Provided material ::
>> Begin
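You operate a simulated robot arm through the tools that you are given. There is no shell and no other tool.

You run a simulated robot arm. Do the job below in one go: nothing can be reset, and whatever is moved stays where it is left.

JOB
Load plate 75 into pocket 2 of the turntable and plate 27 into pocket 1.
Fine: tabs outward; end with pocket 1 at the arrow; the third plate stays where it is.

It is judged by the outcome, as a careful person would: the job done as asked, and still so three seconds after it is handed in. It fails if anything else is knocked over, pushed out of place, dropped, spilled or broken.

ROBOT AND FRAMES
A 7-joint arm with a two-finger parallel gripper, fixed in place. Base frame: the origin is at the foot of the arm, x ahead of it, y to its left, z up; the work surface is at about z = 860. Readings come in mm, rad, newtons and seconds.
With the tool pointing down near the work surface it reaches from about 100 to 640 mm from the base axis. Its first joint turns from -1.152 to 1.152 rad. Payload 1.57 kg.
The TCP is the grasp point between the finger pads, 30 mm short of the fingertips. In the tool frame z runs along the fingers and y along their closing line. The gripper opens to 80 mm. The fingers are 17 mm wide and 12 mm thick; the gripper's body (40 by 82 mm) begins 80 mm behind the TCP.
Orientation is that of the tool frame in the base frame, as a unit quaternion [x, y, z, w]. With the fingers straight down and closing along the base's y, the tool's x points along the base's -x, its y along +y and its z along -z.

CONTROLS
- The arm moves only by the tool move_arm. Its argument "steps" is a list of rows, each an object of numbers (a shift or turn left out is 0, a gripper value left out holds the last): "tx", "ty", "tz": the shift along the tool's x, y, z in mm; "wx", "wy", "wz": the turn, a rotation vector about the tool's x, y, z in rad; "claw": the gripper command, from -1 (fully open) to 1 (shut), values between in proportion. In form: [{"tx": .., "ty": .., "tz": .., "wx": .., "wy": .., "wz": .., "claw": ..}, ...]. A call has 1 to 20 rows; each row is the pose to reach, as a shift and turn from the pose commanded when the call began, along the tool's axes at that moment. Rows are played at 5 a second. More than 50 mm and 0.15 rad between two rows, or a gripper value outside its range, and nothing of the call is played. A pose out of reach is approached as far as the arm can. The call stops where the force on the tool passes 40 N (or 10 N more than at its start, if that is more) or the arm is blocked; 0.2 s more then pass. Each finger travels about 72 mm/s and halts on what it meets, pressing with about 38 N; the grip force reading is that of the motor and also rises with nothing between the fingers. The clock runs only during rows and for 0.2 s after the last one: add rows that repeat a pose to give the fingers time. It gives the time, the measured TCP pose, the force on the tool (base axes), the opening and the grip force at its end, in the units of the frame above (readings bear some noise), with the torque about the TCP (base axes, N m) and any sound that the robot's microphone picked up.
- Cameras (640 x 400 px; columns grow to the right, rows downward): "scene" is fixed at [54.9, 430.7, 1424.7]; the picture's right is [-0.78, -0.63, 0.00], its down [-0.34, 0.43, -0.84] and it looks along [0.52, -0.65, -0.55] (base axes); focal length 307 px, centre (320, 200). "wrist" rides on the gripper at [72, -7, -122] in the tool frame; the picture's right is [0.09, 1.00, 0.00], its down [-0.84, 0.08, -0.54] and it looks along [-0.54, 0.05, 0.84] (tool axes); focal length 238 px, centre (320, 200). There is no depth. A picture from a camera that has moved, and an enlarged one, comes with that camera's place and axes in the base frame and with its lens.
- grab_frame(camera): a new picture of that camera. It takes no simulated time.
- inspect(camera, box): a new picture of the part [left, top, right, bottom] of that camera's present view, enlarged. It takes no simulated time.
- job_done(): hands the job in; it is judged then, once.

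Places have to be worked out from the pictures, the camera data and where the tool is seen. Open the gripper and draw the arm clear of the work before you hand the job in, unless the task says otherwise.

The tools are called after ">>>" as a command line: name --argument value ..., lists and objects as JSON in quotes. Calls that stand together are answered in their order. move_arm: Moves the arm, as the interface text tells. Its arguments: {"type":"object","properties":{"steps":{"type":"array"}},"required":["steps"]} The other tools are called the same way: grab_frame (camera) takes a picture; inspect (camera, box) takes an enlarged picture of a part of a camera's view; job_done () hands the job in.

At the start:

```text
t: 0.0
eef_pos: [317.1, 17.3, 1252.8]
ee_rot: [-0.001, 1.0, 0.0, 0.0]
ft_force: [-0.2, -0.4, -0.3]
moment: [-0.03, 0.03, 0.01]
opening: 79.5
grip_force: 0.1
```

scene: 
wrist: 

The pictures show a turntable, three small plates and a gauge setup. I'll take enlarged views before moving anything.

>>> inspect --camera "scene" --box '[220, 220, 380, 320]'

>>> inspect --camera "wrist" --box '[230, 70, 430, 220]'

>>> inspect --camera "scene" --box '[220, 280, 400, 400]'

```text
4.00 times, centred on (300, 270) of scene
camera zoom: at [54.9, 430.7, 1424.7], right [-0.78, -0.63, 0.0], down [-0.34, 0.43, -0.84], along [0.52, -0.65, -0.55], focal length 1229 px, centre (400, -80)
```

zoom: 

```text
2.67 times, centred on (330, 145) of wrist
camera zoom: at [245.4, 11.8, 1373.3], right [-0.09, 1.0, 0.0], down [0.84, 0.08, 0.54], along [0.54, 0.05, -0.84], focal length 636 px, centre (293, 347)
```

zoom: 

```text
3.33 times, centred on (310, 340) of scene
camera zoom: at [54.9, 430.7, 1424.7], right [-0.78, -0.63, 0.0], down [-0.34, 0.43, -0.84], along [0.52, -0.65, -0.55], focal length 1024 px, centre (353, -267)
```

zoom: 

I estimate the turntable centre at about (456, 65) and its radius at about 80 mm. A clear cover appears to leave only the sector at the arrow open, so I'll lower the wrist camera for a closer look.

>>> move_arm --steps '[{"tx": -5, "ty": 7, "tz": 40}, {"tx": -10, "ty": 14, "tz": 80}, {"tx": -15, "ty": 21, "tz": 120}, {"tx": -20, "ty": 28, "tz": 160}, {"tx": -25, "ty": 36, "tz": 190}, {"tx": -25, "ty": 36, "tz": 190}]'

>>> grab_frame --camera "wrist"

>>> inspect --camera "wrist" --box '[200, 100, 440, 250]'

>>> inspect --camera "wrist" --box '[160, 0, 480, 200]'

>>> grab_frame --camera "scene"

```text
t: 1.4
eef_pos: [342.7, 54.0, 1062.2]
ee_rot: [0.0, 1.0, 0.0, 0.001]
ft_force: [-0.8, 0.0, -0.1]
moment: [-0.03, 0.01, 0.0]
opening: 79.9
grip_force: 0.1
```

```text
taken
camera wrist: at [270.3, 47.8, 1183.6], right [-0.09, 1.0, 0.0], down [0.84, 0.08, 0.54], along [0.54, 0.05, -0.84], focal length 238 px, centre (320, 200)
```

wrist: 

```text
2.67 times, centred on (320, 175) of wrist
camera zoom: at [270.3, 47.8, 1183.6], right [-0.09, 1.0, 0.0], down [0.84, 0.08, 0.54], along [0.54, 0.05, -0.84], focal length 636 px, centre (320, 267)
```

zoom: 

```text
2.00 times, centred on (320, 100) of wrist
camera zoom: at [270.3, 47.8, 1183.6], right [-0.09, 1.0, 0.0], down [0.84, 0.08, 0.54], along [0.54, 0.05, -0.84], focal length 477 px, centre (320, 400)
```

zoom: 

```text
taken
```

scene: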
>> End
Provided passage ::
>> Begin
How a Single Atomic Sensor Can Help Track Earth’s Glaciers

Earth observations are one of the most essential functions of our current fleet of satellites. Typically, each satellite specializes in one kind of remote sensing – monitoring ocean levels, for example, or watching clouds develop and move. That is primarily due to the constraints of their sensors – particularly the radar. However, a new kind of sensor undergoing development could change the game in remote Earth sensing, and it recently received a NASA Institute for Advanced Concepts (NIAC) grant to further its development.

That new sensor technology is known as a Rydberg sensor, and it uses quantum theory to detect a broad band of radar signals all at once. The grant went to Darmindra Arumugam of NASA’s Jet Propulsion Laboratory, who specializes in remote sensing and has worked with the technology for years. So why are Rydberg sensors so special?
>> End
Goals ::
a: Repeat the span of the provided passage whose first words are "Earth observations are" and whose last words are "sensors so special?".
b: Go on with the provided passage that begins "How a Single" from its last line.

Task-by-task outputs ::
a:
Earth observations are one of the most essential functions of our current fleet of satellites. Typically, each satellite specializes in one kind of remote sensing – monitoring ocean levels, for example, or watching clouds develop and move. That is primarily due to the constraints of their sensors – particularly the radar. However, a new kind of sensor undergoing development could change the game in remote Earth sensing, and it recently received a NASA Institute for Advanced Concepts (NIAC) grant to further its development.

That new sensor technology is known as a Rydberg sensor, and it uses quantum theory to detect a broad band of radar signals all at once. The grant went to Darmindra Arumugam of NASA’s Jet Propulsion Laboratory, who specializes in remote sensing and has worked with the technology for years. So why are Rydberg sensors so special?

b:
In a typical remote sensing application, a sensor is launched on a satellite that is very good at detecting a particular frequency of light. In radar terms, these are broken up into several different “bands,” each covering anywhere from a few megahertz to a few gigahertz. Some are more familiar than others, such as UHF (ultra-high frequency—300-1000 MHz), but some are more esoteric, such as the Ku band from 12-18 GHz.

Here’s a presentation on the topic Dr. Arumugam gave to NC State’s Electrical and Computer Engineering Department
Credit – NC State ECE

Each of these bands is good at monitoring one particular system back on Earth. For example, NASA uses the VHF (30-300 MHz) to study Earth’s tomography and the UHF band to study snow and rainfall. However, each of these frequencies would require its own specially designed antenna to detect, so any system that would attempt to have detection capabilities over a wide range of frequencies, and thereby be monitoring a wide range of different systems, would get more and more expensive as additional bands were added to the system.

That’s where Rydberg sensors come in. They are a novel type of sensor that uses the quantum state of a single atom to detect a broad band of different electromagnetic waves. For example, a single Rydberg sensor could detect signals from the HF band all the way up through the Ka-band at the faster end of the radar spectrum. This would allow a satellite with a single sensor to monitor all the different systems that radar can detect remotely.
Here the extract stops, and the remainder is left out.